A proposal to repeal Colorado's healthcare exchange and move to the federal program has prompted a lot of debate at the State Capitol. It has also set off a larger fight about the future of the Affordable Care Act.
Here are highlights from our discussion with John Frank, a reporter for The Denver Post, and Ed Sealover, a reporter for The Denver Business Journal. They discuss Senate Bill 3, which seeks to repeal Connect for Health Colorado.
On why the cost savings of switching from a state to federal exchange are unclear:
Frank: That argument is slowly being eroded the more we learn. For instance, when Nevada gave up their exchange, Connect for Health folks report that it cost $23 million to end that state exchange and connect to the federal exchange. That kind of undercuts the cost argument according to critics. So we're seeing lots of debate about the cost of this, and of course half of this is getting wrapped up into the national politics too, which makes it even more difficult.
On why the debate is turning into a discussion about health care nationally:
Sealover: Well it's really hard to separate it from what's happening nationally when there's such an uncertainty about what is going to happen to the federal exchanges, are they going to simply disappear? Are they going to be replaced by tax credits?

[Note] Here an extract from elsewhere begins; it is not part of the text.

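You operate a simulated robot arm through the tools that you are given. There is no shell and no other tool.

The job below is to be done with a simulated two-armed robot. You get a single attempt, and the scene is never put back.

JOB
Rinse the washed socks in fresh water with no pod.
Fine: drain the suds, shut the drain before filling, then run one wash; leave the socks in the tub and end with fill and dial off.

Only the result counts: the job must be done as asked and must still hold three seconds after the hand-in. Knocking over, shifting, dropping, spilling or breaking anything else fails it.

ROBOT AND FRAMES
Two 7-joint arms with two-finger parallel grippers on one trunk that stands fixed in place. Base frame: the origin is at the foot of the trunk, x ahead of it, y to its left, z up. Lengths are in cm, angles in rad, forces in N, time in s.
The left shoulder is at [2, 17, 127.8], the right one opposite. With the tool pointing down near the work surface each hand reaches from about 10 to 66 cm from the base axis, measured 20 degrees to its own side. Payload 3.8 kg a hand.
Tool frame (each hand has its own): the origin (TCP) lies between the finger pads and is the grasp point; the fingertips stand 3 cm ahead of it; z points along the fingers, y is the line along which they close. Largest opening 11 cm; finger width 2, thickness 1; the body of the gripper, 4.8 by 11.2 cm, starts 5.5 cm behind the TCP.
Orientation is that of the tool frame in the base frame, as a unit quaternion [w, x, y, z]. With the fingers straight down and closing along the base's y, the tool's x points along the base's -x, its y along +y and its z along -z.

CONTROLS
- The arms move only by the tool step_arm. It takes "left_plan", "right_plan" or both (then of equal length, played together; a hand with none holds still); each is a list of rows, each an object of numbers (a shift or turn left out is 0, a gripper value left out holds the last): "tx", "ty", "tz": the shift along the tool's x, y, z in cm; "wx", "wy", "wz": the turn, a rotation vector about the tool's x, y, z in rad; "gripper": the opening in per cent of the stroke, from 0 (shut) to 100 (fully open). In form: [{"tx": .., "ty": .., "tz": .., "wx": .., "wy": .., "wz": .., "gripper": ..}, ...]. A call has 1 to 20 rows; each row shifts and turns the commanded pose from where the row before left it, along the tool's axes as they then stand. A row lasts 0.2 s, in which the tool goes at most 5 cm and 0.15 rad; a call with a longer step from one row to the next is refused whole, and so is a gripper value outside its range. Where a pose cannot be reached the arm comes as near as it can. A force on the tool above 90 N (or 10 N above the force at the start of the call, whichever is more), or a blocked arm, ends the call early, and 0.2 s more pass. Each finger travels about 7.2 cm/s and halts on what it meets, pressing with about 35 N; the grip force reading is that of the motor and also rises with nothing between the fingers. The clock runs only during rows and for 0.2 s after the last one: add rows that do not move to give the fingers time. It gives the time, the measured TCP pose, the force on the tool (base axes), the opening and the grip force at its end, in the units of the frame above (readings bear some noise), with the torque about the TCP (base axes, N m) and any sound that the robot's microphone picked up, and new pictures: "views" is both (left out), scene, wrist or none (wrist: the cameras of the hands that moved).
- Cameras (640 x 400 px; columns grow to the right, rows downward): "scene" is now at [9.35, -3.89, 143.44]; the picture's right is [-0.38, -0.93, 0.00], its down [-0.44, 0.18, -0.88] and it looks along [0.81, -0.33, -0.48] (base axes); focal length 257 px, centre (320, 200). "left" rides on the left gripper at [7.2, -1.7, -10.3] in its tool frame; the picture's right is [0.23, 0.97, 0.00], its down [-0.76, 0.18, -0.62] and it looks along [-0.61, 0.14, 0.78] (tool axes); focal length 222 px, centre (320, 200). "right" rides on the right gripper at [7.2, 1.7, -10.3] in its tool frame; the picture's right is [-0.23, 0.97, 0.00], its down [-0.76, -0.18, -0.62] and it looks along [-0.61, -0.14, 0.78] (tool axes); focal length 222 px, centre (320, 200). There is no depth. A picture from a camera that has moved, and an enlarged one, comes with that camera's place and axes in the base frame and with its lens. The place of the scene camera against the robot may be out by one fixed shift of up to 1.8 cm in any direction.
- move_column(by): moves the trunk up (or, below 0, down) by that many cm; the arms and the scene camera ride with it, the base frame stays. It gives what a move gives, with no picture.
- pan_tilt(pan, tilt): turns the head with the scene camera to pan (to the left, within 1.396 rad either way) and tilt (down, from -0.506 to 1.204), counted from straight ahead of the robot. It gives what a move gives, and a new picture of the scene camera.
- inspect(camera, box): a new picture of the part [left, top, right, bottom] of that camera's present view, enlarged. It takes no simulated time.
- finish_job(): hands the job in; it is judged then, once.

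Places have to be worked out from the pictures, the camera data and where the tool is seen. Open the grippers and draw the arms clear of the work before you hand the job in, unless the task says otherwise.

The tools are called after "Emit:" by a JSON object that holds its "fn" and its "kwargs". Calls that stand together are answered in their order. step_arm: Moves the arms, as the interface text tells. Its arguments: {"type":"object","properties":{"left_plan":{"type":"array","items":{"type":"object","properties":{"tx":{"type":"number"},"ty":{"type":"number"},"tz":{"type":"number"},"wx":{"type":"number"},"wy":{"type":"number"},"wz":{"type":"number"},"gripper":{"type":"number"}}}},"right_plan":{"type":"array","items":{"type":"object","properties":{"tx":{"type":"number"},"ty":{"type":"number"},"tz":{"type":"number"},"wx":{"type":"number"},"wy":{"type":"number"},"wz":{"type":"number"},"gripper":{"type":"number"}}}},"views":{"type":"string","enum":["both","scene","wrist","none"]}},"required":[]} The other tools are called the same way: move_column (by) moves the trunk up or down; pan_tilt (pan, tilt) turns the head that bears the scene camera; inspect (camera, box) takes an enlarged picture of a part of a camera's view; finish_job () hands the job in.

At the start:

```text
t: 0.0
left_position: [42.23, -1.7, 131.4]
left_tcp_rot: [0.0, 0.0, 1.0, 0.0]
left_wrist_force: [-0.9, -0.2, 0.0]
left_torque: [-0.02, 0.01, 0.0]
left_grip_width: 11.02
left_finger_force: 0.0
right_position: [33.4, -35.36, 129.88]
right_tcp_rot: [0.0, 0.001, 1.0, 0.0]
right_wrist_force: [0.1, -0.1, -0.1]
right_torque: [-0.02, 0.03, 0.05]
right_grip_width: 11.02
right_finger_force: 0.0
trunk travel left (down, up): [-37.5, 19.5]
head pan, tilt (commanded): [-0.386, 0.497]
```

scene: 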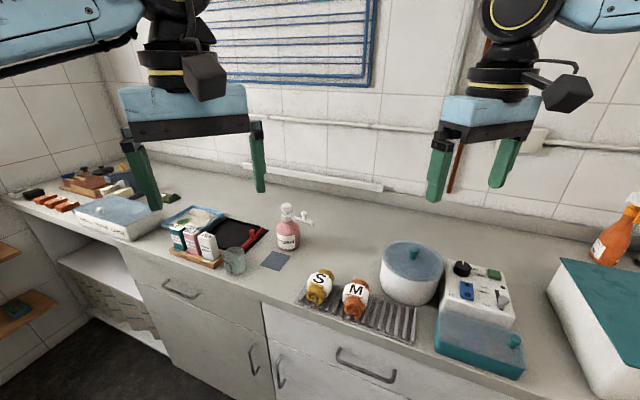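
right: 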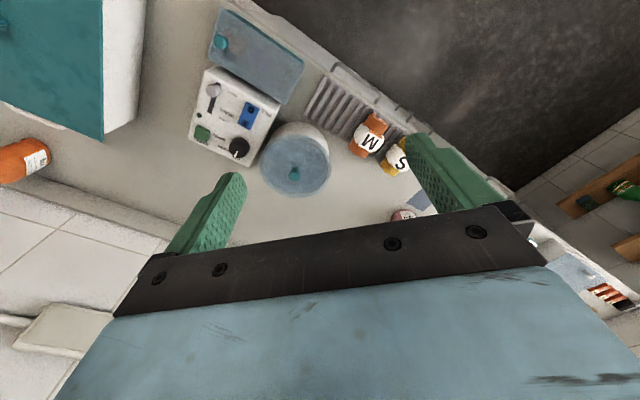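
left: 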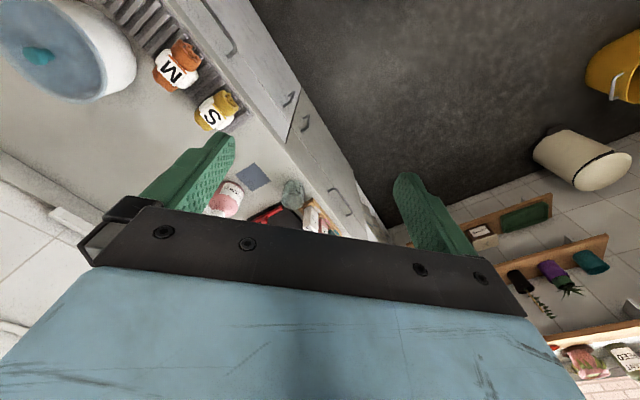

On why the state exchange could exist even if Obamacare is repealed:
Frank: The exchange right now is planning for its future regardless of whether they repeal Obamacare. It sees an opportunity to serve as a regional portal, a regional hub for a number of states where residents in those states can go to this website to buy insurance. I kind of like to think of it like a lendingtree.com, a place where you can shop for exchange plans, insurance plans. But yes it entirely depends on what they do in Washington and whether that would even be possible.